84th AMS Annual Meeting

Tuesday, 13 January 2004: 1:45 PM
Implementing the SMOKE Emissions Processing System with WRF-Chem: Progress and Early Results
Room 612
John N. McHenry, Baron Advanced Meteorological Systems, Research Triangle Park, NC; and C. Coats, K. Schere, G. Grell, and R. Imhoff
Poster PDF (43.0 kB)
Work on the chemistry version of the Weather Research and Forecasting Model (WRF-Chem) is progressing. The current development version features online coupling between the meteorology and chemistry, to account for the integrated effects of both. To date, however, emissions estimates--with the notable exception of biogenic emissions--have been provided to the model using historical data not linked to the integrated model solution. This does not account for the meteorologically dependent portions of point, area, and mobile emissions sources, and will be crucial as the model progresses towards operational status.

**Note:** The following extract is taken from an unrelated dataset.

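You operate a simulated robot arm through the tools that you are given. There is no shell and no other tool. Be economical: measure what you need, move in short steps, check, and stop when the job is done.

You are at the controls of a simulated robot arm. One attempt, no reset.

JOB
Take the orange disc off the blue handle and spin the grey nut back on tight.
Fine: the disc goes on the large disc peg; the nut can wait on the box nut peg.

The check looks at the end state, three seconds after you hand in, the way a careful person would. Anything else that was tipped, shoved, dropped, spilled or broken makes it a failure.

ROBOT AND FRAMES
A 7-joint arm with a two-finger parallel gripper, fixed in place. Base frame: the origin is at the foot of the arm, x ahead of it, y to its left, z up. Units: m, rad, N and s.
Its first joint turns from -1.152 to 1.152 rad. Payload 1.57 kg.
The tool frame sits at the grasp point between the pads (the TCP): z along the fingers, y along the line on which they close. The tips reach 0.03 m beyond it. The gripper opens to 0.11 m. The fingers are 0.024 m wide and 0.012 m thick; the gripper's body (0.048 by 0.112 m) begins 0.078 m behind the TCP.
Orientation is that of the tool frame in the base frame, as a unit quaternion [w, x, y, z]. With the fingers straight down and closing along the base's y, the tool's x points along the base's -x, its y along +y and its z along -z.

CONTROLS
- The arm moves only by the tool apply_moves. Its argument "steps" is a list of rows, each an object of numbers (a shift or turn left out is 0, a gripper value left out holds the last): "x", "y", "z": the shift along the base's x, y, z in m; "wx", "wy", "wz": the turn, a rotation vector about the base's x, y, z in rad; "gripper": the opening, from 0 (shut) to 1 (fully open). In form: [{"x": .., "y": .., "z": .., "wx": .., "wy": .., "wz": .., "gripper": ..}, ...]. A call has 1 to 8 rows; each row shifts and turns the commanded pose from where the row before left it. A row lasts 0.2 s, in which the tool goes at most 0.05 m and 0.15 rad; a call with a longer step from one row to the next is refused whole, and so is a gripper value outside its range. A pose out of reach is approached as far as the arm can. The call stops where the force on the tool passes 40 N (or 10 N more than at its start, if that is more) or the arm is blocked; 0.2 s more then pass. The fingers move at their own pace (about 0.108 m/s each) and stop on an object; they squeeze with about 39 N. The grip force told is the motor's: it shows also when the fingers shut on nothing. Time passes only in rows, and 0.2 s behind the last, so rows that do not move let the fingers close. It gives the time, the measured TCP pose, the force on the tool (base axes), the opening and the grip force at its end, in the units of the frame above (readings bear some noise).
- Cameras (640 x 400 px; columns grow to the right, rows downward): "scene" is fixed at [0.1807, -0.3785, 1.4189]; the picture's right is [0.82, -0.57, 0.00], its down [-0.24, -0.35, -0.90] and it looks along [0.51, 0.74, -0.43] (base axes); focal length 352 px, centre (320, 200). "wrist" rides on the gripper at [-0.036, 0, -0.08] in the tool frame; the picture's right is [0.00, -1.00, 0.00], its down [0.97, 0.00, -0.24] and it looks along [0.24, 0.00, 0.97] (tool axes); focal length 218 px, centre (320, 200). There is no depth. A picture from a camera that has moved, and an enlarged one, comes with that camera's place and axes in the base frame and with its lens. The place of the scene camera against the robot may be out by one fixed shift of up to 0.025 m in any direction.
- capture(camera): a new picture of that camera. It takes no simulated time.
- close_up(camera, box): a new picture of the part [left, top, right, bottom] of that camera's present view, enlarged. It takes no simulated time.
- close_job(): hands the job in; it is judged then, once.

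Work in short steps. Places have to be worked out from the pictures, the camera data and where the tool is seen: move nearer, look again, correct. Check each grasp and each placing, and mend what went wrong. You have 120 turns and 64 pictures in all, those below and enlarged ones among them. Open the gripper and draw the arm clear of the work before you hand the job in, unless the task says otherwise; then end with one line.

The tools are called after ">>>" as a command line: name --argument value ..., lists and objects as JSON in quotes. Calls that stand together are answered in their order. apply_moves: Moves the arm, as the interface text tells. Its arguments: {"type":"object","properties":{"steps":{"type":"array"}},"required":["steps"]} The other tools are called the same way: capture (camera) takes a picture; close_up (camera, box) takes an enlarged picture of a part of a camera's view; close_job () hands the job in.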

In this paper, the implementation of an online emissions modeling approach, using the Sparse-Matrix Kernel Emissions Processing System (SMOKE), will be described. SMOKE is being used as the emissions processing/modeling system of choice in a number of present-day air quality modeling systems, and is considered the state-of-the-art currently available. Modifications/enhancements to SMOKE required for online integration into WRF will be discussed, and early results, comparing an online-emissions with offline-emissions WRF-Chem case study, will be presented.